## Problem description
Verbatim output of all the material below is required.

■ ■ ■ ■ ■ ■ ■

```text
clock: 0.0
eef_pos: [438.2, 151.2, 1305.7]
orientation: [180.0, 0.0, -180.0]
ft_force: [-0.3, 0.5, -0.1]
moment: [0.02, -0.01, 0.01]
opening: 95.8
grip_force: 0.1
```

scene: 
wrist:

■ ■ ■ ■ ■ ■ ■

## Response to this exercise
```text
clock: 0.0
eef_pos: [438.2, 151.2, 1305.7]
orientation: [180.0, 0.0, -180.0]
ft_force: [-0.3, 0.5, -0.1]
moment: [0.02, -0.01, 0.01]
opening: 95.8
grip_force: 0.1
```

scene: 
wrist:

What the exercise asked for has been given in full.